**** Text block
Si tomáramos un puñado de reclutas de los ejércitos modernos y los metiéramos en una máquina del tiempo hasta el siglo I, verían sorprendidos que la vida en los campamentos romanos no era muy diferente de la que se lleva a cabo en los actuales. De hecho, el ejército romano era el único en aquella época que tenía un sistema de reclutamiento, entrenamiento, castigos, recompensas, etc., totalmente equiparable de hecho con el de cualquier ejército moderno. Veamos qué le ocurría a un mozalbete que, deseoso de fama y gloria, mandaba a hacer gárgaras el terruño familiar o la perspectiva de verse de panadero de por vida y se enrolaba en una legión.
Ante de nada, una aclaración: a lo largo del tiempo, las condiciones de reclutamiento, las pagas o la duración del servicio fueron variando. Así pues, esta entrada hablará de forma un poco genérica, ya que éste no es el lugar para llevar a cabo un estudio profundo de un tema que se llevaría mogollón de entradas. Dicho ésto, vamos al grano...
Condiciones de reclutamiento
Ante todo, conviene aclarar que aunque en tiempos de la república el servicio de las armas solo era para los ciudadanos romanos, la necesidad de tropas obligó en muchas ocasiones a lo largo del tiempo a llevar a cabo reclutamientos en las provincias, y ya en tiempos de César se crearon unidades nutridas únicamente por galos o con personal procedente de todas partes del imperio: hispanos, asiáticos, africanos e incluso germanos.
********
**** Dataset section
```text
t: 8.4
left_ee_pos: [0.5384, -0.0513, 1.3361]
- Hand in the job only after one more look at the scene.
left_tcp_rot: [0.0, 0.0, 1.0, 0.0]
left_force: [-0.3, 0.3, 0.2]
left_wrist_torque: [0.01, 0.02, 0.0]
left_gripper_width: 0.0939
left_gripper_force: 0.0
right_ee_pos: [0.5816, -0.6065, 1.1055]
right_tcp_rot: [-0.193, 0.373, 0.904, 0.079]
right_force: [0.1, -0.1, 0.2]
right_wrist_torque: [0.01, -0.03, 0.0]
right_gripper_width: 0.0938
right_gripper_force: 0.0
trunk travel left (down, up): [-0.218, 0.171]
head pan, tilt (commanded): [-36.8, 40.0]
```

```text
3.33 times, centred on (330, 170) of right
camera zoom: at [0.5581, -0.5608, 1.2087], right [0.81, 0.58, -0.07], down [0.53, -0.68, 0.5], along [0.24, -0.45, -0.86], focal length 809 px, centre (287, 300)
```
********
Directions =>
(1) Quote the text block word for word, starting at "Ante de nada, una" and ending with "e incluso germanos.".
(2) Give the continuation of the text block.

Outputs for the tasks =>
(1)
Ante de nada, una aclaración: a lo largo del tiempo, las condiciones de reclutamiento, las pagas o la duración del servicio fueron variando. Así pues, esta entrada hablará de forma un poco genérica, ya que éste no es el lugar para llevar a cabo un estudio profundo de un tema que se llevaría mogollón de entradas. Dicho ésto, vamos al grano...
Condiciones de reclutamiento
Ante todo, conviene aclarar que aunque en tiempos de la república el servicio de las armas solo era para los ciudadanos romanos, la necesidad de tropas obligó en muchas ocasiones a lo largo del tiempo a llevar a cabo reclutamientos en las provincias, y ya en tiempos de César se crearon unidades nutridas únicamente por galos o con personal procedente de todas partes del imperio: hispanos, asiáticos, africanos e incluso germanos.

(2)
Aclarado esto, decir que para entrar a formar parte del ejército había que tener como mínimo 17 ó 18 años. Aunque en tiempos de la república el servicio era voluntario, la necesidad de tropas a causa del cada vez mayor imperio a controlar hizo necesarias las delectus o levas, llevadas a cabo mediante sorteo. Con todo, siempre eran preferidos los voluntarios por razones obvias y, además, procedentes de ambientes rurales ya que los naturales de grandes poblaciones eran más proclives a la deserción y los disturbios debido a la añoranza de la vida urbana y por las incomodidades derivadas de la vida militar. En todo caso, dependiendo de la época, cualquiera que tuviera entre 17 y 46 años podía enrolarse por un período mínimo que en tiempos de la república era de seis años y que ya con Augusto se alargó hasta los 20. Al término de éste período, el legionario tenía dos opciones: o se reenganchaba o se licenciaba con una paga de 3.000 denarios o una porción de tierra para crear una granja o una explotación agrícola. Esto supuso la fundación de muchas poblaciones ya que los legionarios licenciados, que por fuerza debían permanecer solteros durante el servicio, se instalaban con su compañera e hijos habidos durante su vida militar en lugares cercanos a los campamentos, dando así lugar a colonias que, con el tiempo acababan siendo ciudades (León sería un ejemplo).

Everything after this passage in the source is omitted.